Cost to borrow tells a different story, though. At 6.2% annualised, it is actually up nearly 20% over the week — but the more important context is the direction it has come from. CTB ran above 17% as recently as early April, touching its highest level of the trailing 30-day window around March 31. The sharp compression since then — down more than 60% over the month — confirms that the frenzy of short-side demand that characterised late March and early April has substantially cooled. Shorts are cheaper to carry now, but the lingering uplift relative to a standard general-collateral rate reflects that the stock remains a differentiated borrow.
The ORTEX short score adds nuance to the picture. It has eased from 49.2 on April 24 to 43.7 on May 5 — still in the moderate range, but the direction of travel is clearly lower. That decline tracks closely with the unwinding of short interest through the back half of April, as does a steady loosening of availability over the same period. Where utilisation of the lending pool peaked above 43% in late March, it has settled near 29% — well below the 52-week high of 99.4%, suggesting the stock is nowhere near the squeeze-pressure zone it reached at its most extreme.
Price action has been choppy. YHC gained 11.8% over the past week to close at $0.90 on May 5, recouping some of the 10.6% it shed in the prior month. The week's bounce coincides directly with the short-interest decline, making the directional link hard to ignore — though the stock remains a sub-dollar name with a $19 million market cap and all the liquidity constraints that implies. Among the loosely correlated peer set, PERI on Nasdaq added 4.1% over the week, while TVA.B on the TSX dropped sharply, down 24% — underscoring how idiosyncratic the moves across this peer group are.
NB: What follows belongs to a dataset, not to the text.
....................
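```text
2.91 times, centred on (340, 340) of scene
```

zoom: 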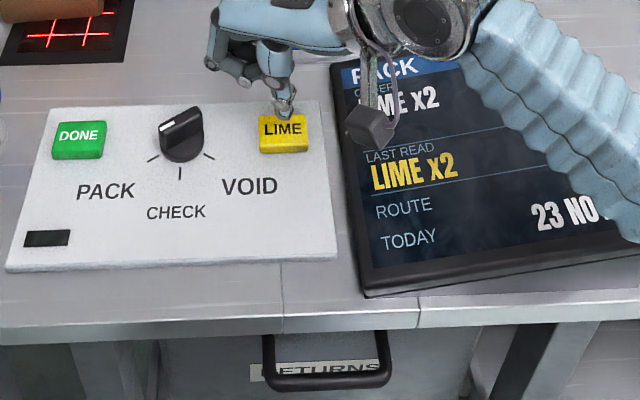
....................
What to watch next is the May 14 earnings event. Prior reactions have been mixed in magnitude: the most recent print in early March sent the stock down 6.8% on the day before recovering some ground, while the November 2025 release produced a shallower 2.8% one-day decline. With short interest already compressed and availability loose, there is limited structural pressure on either side heading into the number — but the stock's history of volatile post-earnings swings on thin volume means the setup rewards close attention to both the print and any change in borrow demand in the days immediately following.